Shrinkage-free soldering of pastes and preforms

The Nexus is specially designed for flux-free vacuum soldering of pastes and preforms. Here, the Nexus works with temperatures of up to 400°C. These high temperatures are necessary in order to ensure that the materials, which are usually highly dissimilar are fused securely. The reduced pressure helps, among other things, to minimise oxidation on the components and on the solder itself. The heat is transferred both via thermal conduction and optionally by radiation too with the Nexus. Individually adjustable heating and cooking gradients ensure flexible processing and make short process times possible. In accordance with the respective customer requirements, different process gases maybe used. Flux-free operation with up to 100% nitrogen, forming gas (95/5), formic acid or up to 5% hydrogen is therefore possible. Should soldering paste containing soldering flux be used, the process gas is cleaned efficiently via the residue management system. Its compact dimensions and high level of user-friendliness mean that the Nexus system is particularly suitable for use in small-scale and medium-scale production, as well as in laboratories.

Heating/cooling plate

The heating or cooling gradient can be predefined based on predetermined parameters. The gradients can be pre-set as required. Within these specification limits, the temperature is adjusted automatically by the Nexus so that these limit values are not exceeded. This eliminates the possibility of a malfunction of the assembly to be soldered. The heating output has been designed for a uniform heating process when fully loaded with high-mass assemblies meaning that short cycle times are also no problem. Sensor components determine and verify the temperatures recorded on the goods carrier support. A heating rate of max. 150K/min and a cooling rate of max. 180K/min (relating to the cooling plate) is possible here. .

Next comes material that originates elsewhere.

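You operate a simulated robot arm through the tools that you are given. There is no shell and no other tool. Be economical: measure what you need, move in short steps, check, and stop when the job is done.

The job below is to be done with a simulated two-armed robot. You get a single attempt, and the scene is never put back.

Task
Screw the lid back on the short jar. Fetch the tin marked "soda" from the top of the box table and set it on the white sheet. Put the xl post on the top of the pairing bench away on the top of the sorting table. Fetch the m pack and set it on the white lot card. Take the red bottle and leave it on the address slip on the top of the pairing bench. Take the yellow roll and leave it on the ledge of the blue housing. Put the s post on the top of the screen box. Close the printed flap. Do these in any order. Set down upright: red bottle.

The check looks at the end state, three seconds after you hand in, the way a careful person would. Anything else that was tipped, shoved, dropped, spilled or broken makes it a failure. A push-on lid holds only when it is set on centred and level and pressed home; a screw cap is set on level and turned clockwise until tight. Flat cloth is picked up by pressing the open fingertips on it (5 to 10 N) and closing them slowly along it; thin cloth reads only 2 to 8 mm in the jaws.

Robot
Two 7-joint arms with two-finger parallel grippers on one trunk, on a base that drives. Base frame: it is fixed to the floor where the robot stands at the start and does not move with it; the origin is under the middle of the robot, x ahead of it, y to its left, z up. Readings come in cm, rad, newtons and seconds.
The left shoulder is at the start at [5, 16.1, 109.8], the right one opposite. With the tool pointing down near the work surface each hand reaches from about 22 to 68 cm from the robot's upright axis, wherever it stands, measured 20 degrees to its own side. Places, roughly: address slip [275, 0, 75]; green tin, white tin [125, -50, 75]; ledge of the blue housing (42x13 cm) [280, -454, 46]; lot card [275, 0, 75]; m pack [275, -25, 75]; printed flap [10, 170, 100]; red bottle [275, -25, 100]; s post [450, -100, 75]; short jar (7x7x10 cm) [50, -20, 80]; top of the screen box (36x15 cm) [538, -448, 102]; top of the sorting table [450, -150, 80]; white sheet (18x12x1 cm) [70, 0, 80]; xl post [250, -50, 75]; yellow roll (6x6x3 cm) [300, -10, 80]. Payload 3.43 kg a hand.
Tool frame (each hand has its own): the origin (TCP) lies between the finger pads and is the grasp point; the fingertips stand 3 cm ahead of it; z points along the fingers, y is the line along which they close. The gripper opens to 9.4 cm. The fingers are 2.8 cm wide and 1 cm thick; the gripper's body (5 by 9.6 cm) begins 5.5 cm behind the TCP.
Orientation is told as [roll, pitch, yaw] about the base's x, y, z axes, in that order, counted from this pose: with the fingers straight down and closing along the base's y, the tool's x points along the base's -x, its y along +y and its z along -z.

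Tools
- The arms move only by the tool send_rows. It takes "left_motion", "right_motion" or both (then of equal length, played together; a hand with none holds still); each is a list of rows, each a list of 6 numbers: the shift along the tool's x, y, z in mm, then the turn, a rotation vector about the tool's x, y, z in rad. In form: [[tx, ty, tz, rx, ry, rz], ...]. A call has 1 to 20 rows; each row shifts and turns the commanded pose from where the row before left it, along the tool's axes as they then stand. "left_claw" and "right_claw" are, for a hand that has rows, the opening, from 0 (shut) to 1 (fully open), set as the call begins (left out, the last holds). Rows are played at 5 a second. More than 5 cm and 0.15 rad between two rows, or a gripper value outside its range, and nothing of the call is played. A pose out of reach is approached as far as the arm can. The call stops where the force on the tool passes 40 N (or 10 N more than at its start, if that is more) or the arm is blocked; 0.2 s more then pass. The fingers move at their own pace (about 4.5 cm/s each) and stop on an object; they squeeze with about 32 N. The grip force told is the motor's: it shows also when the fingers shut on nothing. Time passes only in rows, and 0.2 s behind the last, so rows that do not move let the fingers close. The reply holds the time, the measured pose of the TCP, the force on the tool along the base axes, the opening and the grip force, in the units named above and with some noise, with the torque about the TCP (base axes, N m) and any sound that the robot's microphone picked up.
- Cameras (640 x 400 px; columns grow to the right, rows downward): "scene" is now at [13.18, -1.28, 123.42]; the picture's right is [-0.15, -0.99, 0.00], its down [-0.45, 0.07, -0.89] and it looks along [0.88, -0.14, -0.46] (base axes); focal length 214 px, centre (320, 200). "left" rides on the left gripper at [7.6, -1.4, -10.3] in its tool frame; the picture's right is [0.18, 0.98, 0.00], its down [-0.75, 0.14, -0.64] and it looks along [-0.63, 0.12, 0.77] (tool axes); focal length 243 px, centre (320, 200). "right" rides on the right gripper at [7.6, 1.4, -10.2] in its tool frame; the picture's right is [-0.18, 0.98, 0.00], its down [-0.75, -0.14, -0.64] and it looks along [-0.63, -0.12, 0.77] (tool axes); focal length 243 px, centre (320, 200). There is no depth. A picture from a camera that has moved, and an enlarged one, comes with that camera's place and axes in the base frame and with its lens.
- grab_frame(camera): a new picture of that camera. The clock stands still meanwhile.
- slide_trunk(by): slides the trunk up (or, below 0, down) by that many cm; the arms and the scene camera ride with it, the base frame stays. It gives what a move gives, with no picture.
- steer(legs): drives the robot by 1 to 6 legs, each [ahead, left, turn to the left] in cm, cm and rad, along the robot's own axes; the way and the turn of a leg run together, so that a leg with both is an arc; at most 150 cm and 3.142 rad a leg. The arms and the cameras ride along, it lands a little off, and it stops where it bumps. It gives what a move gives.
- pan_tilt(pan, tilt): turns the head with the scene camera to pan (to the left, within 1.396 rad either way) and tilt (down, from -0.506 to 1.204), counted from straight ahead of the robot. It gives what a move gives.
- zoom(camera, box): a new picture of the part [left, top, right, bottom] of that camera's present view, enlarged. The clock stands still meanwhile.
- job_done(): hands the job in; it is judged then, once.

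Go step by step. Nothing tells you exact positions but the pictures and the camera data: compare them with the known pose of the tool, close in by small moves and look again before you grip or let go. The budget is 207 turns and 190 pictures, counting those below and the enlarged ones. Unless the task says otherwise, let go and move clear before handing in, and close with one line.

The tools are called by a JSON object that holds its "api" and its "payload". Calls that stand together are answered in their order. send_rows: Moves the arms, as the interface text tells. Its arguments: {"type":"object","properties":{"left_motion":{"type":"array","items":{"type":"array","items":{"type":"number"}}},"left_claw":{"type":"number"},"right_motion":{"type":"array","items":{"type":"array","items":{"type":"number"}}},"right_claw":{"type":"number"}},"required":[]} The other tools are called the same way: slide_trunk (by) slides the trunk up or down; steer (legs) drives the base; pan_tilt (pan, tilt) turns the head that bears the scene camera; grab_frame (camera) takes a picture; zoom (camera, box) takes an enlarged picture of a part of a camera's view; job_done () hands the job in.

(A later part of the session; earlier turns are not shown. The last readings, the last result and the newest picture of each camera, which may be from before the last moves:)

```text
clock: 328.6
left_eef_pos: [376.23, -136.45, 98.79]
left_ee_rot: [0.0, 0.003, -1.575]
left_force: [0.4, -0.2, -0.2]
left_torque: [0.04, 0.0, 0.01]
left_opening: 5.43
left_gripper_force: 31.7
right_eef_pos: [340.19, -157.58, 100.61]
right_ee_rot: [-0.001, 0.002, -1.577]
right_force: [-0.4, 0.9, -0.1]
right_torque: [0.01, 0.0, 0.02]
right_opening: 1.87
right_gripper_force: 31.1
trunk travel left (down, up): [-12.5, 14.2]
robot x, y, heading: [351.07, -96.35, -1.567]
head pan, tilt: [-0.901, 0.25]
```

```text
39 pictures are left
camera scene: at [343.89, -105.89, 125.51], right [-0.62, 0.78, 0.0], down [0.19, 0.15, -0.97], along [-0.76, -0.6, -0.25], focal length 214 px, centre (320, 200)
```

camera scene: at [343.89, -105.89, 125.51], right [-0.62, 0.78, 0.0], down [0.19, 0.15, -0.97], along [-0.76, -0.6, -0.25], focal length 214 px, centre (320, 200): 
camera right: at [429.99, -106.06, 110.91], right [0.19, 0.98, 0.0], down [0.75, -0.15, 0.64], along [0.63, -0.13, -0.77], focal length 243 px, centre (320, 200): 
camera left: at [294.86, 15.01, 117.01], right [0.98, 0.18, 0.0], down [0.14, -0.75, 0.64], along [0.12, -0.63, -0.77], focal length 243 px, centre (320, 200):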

The vacuum ensures oxide-free processes, as well as improved wetting and thus better filling of soldered joints. In addition, it drastically reduces the voids in soldered joints and enables processes such as plasma cleaning and atmosphere exchange for advanced packaging. A controlled gas sampling system from the process chamber via a vacuum pump prevents overpressure during controlled flushing via a separate proportional valve for feeding into the process chamber; thus each pressure level can be set as required using a software programme. The vacuum pump to control the chamber pressure of 0–1000mbar also keeps the pressure level constant.

Formic acid bubbler

To achieve a stable, reliable, flux-free soldering process, the inert carrier gas (N2) is enriched with formic acid (HCOOH) and transferred into the process chamber. The formic acid bubbler has a level control to ensure the saturation level remains consistent (saturation level of the N2 gas depends on the level in the formic acid bubbler). In order to ensure that the “saturation” of the carrier gas with formic acid remains constant, the parameters are kept constant while the liquid formic acid is flowing through. These include the flow velocity, flow rate, temperature and the filling capacity of the formic acid tank (bubbler). Thanks to the control engineering that is in use, the nitrogen flow rate can be monitored easily and reliably.